Housing women in a violent society

In 1974 domestic and family violence against women and children was a central concern of second wave feminists. [4] The issue was not recognised by the law, and there was little recourse for protection or escape for many women subject to this insidious and yet mostly unspoken, private abuse. [5]

The impetus for the audacious independent feminist action of 16 March had been a forum held six days previously, as part of the International Women's Day Celebrations at the NSW Teachers' Federation auditorium, then in Sussex Street, Sydney. [6] Speakers at a forum called 'Women in a Violent Society' attested that women suffering domestic violence had nowhere safe to go, and little alternative but to stay in violent and abusive relationships. [7] Domestic violence was not considered a crime in the eyes of the law and as such, the police were often reluctant to interfere in what they dismissively referred to as 'domestics'. [8] Moreover, because domestic violence was considered 'a private matter' there was a strong stigma attached to women who left their husbands. Women were not eligible for emergency housing as long as the matrimonial home existed and the Department of Housing would not then house women and children without a husband. [9]

Yet in 1974 the women's movement was in full swing and some Sydney women were beginning to passionately speak out against what had been, for too long, unspoken. Many of these women were, as Max Solling has recorded, based in Glebe.

Glebe became a base for the women's movement, home to the Women's Liberation Movement, which was anarchist in style, and focused on working in co-operative groups to show society better ways of achieving humane goals. [10]

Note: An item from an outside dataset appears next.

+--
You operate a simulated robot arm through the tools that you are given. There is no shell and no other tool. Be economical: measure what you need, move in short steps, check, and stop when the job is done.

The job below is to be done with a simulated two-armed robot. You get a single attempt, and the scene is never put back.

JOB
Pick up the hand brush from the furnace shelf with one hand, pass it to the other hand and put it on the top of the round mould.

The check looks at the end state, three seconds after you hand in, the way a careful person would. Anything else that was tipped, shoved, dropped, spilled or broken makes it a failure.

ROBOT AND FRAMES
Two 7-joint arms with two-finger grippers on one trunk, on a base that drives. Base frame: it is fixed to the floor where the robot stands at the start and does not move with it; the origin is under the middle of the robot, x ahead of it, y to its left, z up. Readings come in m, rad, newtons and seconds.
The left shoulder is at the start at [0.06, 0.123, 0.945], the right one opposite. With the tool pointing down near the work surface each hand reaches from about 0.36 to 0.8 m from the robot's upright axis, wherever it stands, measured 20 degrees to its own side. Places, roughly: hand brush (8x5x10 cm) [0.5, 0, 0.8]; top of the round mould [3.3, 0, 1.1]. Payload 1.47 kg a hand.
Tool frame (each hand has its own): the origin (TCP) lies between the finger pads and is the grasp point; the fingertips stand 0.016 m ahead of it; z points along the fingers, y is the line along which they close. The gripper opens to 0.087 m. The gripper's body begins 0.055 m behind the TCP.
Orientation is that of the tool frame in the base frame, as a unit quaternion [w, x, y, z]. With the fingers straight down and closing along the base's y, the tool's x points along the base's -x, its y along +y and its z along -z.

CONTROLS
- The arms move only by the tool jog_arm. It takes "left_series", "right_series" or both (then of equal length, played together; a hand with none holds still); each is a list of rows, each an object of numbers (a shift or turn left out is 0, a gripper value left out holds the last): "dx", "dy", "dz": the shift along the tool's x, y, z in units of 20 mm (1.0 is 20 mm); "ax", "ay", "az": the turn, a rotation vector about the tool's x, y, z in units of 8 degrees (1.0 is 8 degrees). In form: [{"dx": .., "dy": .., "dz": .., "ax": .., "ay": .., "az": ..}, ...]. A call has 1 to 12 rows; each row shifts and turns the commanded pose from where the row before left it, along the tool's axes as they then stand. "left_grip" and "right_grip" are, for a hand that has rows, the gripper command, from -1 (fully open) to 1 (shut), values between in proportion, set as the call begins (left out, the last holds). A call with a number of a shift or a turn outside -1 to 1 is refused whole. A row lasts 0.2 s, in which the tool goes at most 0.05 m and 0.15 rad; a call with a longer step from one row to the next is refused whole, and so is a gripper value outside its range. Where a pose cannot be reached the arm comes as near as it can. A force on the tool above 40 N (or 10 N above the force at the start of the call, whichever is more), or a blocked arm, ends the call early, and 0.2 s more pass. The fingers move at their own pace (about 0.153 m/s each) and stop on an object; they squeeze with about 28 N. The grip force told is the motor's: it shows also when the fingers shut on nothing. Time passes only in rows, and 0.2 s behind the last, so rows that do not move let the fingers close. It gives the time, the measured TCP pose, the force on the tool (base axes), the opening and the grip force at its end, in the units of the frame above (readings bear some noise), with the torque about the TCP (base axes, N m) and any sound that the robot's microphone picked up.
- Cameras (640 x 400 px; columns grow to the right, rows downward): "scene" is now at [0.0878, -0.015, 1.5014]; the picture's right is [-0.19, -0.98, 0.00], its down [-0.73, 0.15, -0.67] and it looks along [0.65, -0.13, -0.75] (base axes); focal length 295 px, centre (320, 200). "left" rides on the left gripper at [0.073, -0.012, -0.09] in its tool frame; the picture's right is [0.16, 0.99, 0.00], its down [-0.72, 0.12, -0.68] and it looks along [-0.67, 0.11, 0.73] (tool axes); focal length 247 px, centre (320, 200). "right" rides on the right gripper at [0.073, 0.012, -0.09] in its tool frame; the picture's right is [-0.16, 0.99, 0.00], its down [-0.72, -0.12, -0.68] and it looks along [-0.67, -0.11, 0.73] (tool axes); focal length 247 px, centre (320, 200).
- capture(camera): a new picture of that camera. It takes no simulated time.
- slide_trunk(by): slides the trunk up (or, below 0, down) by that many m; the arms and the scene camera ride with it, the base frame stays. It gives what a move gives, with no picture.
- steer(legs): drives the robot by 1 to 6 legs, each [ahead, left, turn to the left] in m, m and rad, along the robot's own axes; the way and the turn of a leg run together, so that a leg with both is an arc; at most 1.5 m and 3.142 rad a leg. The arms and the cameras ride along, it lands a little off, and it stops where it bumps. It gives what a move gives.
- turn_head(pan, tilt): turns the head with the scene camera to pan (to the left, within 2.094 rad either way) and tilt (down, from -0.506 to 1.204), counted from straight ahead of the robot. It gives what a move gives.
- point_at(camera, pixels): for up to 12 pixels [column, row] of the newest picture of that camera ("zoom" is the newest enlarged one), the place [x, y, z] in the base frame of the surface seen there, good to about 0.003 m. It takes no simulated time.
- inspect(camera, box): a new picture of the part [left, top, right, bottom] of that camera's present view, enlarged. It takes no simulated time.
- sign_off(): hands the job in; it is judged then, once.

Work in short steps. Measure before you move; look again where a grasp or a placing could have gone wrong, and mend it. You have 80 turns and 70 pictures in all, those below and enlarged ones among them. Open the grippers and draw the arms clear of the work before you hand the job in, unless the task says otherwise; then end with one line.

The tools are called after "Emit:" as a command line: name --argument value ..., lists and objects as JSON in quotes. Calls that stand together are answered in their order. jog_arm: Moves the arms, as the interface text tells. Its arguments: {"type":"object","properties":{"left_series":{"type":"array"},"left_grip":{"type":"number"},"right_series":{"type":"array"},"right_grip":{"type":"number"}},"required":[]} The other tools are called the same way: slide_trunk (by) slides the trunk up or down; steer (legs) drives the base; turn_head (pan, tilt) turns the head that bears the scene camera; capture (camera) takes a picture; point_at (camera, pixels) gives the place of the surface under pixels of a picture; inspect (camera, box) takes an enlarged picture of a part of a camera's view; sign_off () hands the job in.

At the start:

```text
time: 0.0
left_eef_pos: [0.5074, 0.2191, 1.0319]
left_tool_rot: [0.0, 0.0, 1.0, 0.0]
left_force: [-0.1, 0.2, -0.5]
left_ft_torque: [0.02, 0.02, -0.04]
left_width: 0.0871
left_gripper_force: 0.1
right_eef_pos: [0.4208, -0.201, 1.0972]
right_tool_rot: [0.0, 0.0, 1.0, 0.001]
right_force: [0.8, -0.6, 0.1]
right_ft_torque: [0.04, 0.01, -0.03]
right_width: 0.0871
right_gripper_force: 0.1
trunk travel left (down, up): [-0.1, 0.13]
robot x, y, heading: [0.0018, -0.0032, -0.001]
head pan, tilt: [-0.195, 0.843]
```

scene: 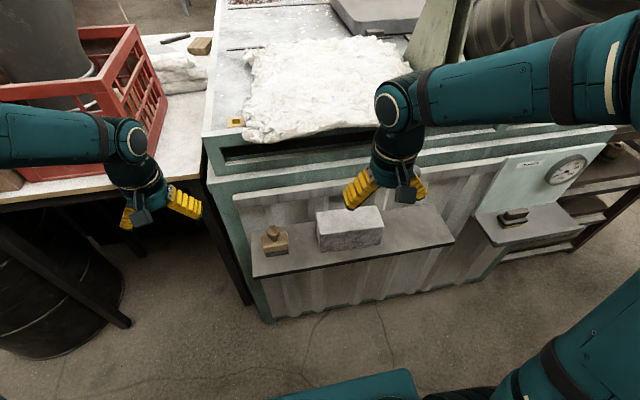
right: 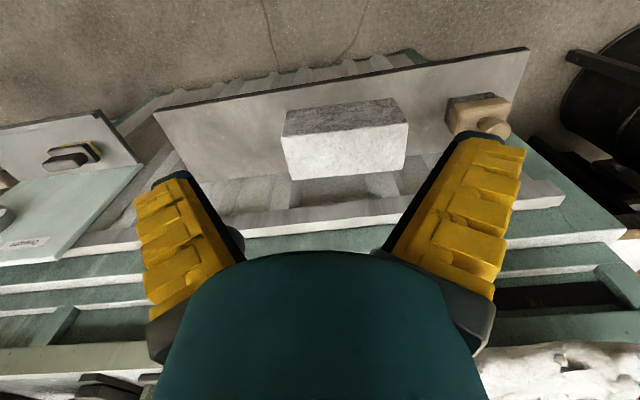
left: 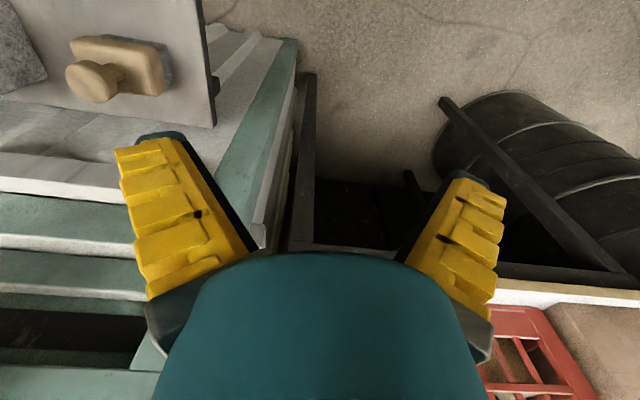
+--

At the same time, squatters were claiming residency rights over inner-city houses left unoccupied in the wake of the green bans of the Builders Labourers Federation (BLF). The women behind Elsie saw the proliferation of empty houses as an opportunity to address the pressing need for abused women to be able to exercise agency and escape from violent family situations. Their action had profound consequences for hundreds of women in Sydney and was a precedent for a later nationwide movement. [11]

Consciousness raising and raising funds

The Elsie collective was adamant about the need to raise public consciousness about domestic violence, and one of the first things they did after occupying and securing the Glebe premises was to call the media. They had two aims – first, to advertise the service to the women who needed their help, and second, to educate the wider public about the issue of domestic violence. Anne Summers has recalled the ignorance of reporters who turned up to interview these feminist pioneers but 'couldn't really understand what all the fuss was about'. [12] However, within six weeks of opening, Elsie had provided shelter to 48 women and 35 children, proving how vital and important it was. [13]

In the beginning Elsie had no income and was completely reliant on the work of volunteers and donations from the Glebe and the wider Sydney community. The collective lobbied the government and the media to secure a more permanent income, and conducted extensive media interviews to raise public awareness. However, the situation was dire. Anne Summers turned to selling marijuana to finance the refuge. As she reflected in her memoir Ducks on the Pond, 'If ...the police had picked me up I would have been in deep trouble. I did not even think about the illegality of what I was doing because we needed the money so badly.' For Summers the risk was worth it.

I can't say today that I am proud of what I did, but it is difficult to overestimate the desperation of those days and the responsibility we felt to the women to whom we had promised refuge. I also justified it to myself by saying I was merely redistributing money the inner-city crowd would have spent anyway, to a service that was in dire need.

Fortunately, the collective's bold actions and tenacity caught the public's eye and donations of food, white goods and playground equipment began to arrive. Anne Summers remembers:

The men from Glebe Rotary arrived one Saturday morning and asked what needed to be done. They spent the weekend putting in a new, secure back fence and building a playground for the kids. [14]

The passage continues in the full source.